-- BEGIN Document section --

NSF grant awarded to help RIT research diabetes in Samoa

Jessica Hardin, assistant professor of anthropology, conducts an interview in a clinic in Samoa years ago about women’s dietary changes there. She will return to research how Samoan people make decisions to treat diabetes.

A Rochester Institute of Technology anthropologist will be traveling to the South Pacific independent nation of Samoa to study how Samoan people make decisions about how to treat diabetes.

The study is being funded by a grant of just under $90,000 from the National Science Foundation.

Jessica Hardin, an assistant professor of anthropology, said her interest in the topic began more than 10 years ago, when she traveled in the South Pacific.

“I was struck by the differences between American Samoa and the independent nation of Samoa with obesity and diabetes, and did my dissertation research focusing on how people managed diabetes through religious practices,” she said. “People there are moving away from living a sustenance diet, buying processed foods, high in sugar and salt, and eating fatty meats that we don’t even see in the U.S. Fishing is becoming climactically more difficult and with a more white- and blue-collar economy, people have jobs and don’t have the same kind of time to work the land.”

-- END Document section --

Tasks for this exercise →
• a. Cite the document section exactly. Begin with "NSF grant awarded" and finish with "National Science Foundation.".
• b. Keep the document section going from its last sentence.

-- BEGIN Recorded data --

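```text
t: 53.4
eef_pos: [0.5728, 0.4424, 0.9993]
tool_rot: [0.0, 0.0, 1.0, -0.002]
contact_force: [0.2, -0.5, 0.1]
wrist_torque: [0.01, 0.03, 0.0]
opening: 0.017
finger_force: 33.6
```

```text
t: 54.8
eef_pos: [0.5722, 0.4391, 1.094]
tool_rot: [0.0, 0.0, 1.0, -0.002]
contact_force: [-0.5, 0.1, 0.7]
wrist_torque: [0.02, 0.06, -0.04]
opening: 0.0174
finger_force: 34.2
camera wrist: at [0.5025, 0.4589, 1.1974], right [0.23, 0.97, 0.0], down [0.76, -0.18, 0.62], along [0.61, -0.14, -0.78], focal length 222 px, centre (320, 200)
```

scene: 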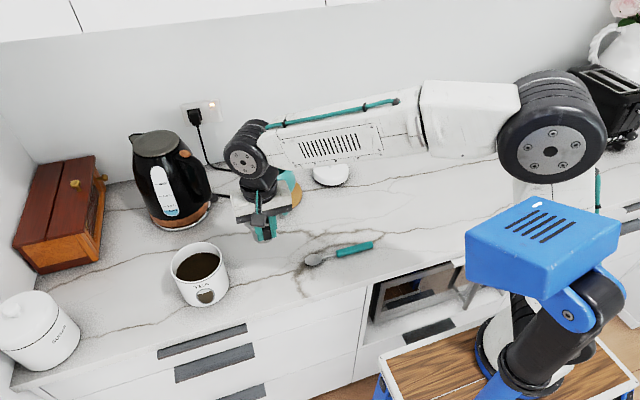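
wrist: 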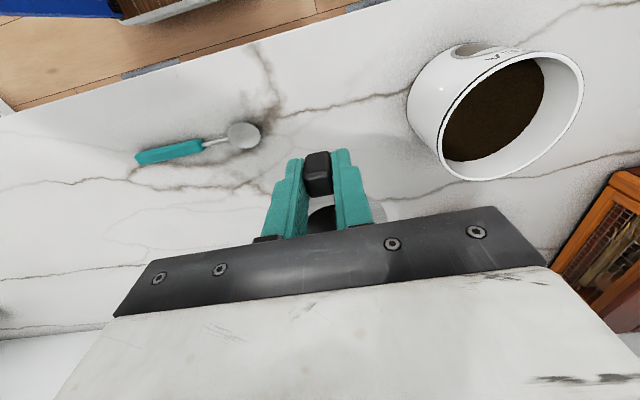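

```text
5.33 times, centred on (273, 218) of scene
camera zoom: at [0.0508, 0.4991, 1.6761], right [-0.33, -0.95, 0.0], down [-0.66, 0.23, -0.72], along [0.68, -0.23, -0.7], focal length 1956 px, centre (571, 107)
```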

-- END Recorded data --

Solved tasks →
• a.
NSF grant awarded to help RIT research diabetes in Samoa

Jessica Hardin, assistant professor of anthropology, conducts an interview in a clinic in Samoa years ago about women’s dietary changes there. She will return to research how Samoan people make decisions to treat diabetes.

A Rochester Institute of Technology anthropologist will be traveling to the South Pacific independent nation of Samoa to study how Samoan people make decisions about how to treat diabetes.

The study is being funded by a grant of just under $90,000 from the National Science Foundation.

• b.
Hardin said diabetes is a leading cause of death, with complications that often begin with mundane symptoms that rapidly develop into dramatic, life-changing events. One common complication is neuropathy, nerve death that can leave numbness in feet and hands, which can lead to lower limb amputations.

“In Samoa, where people usually wear flip-flops, they are more at risk of developing a cut on their foot and may not feel it,” she said. “Often times, it gets infected and can cause sepsis and can force diabetic amputation. So a mundane thing like a sore on their foot can turn into something that needs to be amputated.”

Hardin’s project will follow the choices people make during these short periods focusing on cultural ideas about time: the expectations that people have about how long symptoms take to resolve or medication takes to work shape the kinds of medical decisions people make.

“When you get a cold, you have a sense of time, knowing how long until it resolves. If it continues after that, that’s when you go get some care,” she said. She will examine how these ideas impact long-term health outcomes.

“We can see around the world that eating less and exercising more is not changing our global weight or complications related to cardio metabolic disorders, so what we’re doing isn’t working,” she said. Her work aims to understand what alternative factors might influence rates of diabetes and related disorders that are outside of diet- and exercise-focused prevention messages.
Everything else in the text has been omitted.